* start *
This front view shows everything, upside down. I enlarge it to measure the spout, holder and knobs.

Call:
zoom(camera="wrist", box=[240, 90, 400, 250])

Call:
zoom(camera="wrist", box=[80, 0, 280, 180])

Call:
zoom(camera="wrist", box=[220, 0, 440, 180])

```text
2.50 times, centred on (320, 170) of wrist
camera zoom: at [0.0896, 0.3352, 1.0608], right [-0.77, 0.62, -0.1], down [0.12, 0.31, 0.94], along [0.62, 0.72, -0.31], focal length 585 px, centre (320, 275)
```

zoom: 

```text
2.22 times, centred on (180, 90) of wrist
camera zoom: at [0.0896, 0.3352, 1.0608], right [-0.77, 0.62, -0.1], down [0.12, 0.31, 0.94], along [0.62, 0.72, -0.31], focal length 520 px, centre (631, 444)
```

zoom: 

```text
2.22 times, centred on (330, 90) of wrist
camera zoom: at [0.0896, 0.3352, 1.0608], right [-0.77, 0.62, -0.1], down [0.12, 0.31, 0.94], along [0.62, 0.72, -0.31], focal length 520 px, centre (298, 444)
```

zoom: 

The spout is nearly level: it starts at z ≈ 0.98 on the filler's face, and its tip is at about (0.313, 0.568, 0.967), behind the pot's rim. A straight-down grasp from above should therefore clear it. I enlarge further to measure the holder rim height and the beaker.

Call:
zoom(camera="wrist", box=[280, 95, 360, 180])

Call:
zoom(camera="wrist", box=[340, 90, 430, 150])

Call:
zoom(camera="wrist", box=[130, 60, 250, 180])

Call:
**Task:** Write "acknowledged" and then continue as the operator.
* end *
**Article:**
* start *
Tuesday, July 2, 2013

Hiking Mars Hill Maine: America's First Sunrise and the International Appalachian Trail

After hiking Mt Chase, just east of Mt Katahdin, I headed out to see the sunrise on Mars Hill Maine. Given is location and elevation in the far northeastern part of Maine, it is the first place in America to see the sunrise. Its the last summit on the International Appalachian Trail before crossing over into New Brunswick. Whether you're on the IAT or just out for a day hike in Aroostook County, this is a sight worth seeing.
Early morning fog on the summit of Mars Hill, Maine
Previous: Hiking Mt Chase, Maine. 

After hiking Mt Chase in the fog and dark, I was ready for some better views and I got them on Mars Hill! Mars Hill is a picturesque mountain in Aroostook County Maine, just shy of the New Brunswick border. Its somewhat of a strange sight to see a relatively prominent mountain rising out of the rolling hills of Northern Maine. Aroostook County and the St John River valley sharply contrast the rest of Maine; instead of thick pine forests and rugged coastlines, this area is composed of rolling potato fields and farms. In fact, it looks like something more from the Midwest than Maine. The St John River Valley of New Brunswick and Maine is very fertile and hence, "Famous Potatoes" could be a moniker for Aroostook as well as Idaho. 

But on this particular day, I was here for the mountain, not the potatoes!

International Appalachian Trail on Mars Hill, Maine
Mars Hill could be argued as the "most northeasterly mountain" in the mainland America and this is significant because it sees the first rays of the sunrise during the summer months. I've previously written about Maine's West Quoddy Head being the first sunrise in America which is also true. However, it actually depends on the time of year. Cadillac Mountain, West Quoddy Head and Mars Hill all see the first sunrise at some point in the year. Geeks like me can read this article for more information. But on the day of June 24th, 2013 at the summit of Mars Hill Maine... damn it, I was the first to see the sunrise and nobody can argue this!

*Whew* Moving on...

America's first glorious sunrise on Mars Hill, Maine
(I was there)
The International Appalachian Trail crosses this summit and there is a nice little lean to at the top. Today I just climbed in from the Mars Hill Ski Area trails which was steep but not long. There is an actual trail that climbs it too but I couldn't find it when I was there. It was perfectly fine to park my car at the empty ski resort parking long and saunter on up.

While it was foggy and cloudy to start the day, I managed to catch a glorious sunrise indeed. Slowly, the rays pierced through the clouds and I could see all of splendor of the St John River Valley. It was so dramatic that it was almost funny. Clouds, low lying fog, sleepy farms and angle ray sunlight... it was like a child's painting of a sunrise. 

Sunrise over the potato farms of Aroostook county
Here's a map of the trail and location-



View Hiking Mars Hill, Maine in a larger map

As you can see, its not too far to the top although its steep. The summit does have panoramic views of both New Brunswick and Maine. So even if you're not up for seeing the sunrise, its a great hike regardless.
* end *
**Task:** Write the next part of the article, the one that starts with "Tuesday, July 2, 2013".

**Result of this task:**
After coming down from Mars Hill, I turned north and headed up through the centers of commerce in Aroostook County: Presque Isle and Caribou. They were quaint and lovely towns and I wished I had more time to stay and poke around. "The County" is well regarded in Maine as being full of friendly, unpretentious people and this was evident as I walked around downtown Presque Isle. Cafe Sorpreso was one place I stopped at and it was every bit as classy as any restaurant you could find in Portland or Boston, great coffee too! 
Driving through Aroostook County
As with so many of my trips, they always end up being a way to make a list of things I want to come back to see. It seems like the longer the trip is, the larger the list is when I get back. I didn't get to see as much of the County as I would have liked- I wanted to spend more time in Presque Isle/Caribou and eat all the potato dishes they have, wanted to hike in Aroostook State Park, wanted to see Madawaska and and most of all, I wanted to see the Allagash River. On a more quirky note, I wanted to see Estcourt Station which is the most northern town in all of New England. In time, I am sure that this trip will happen!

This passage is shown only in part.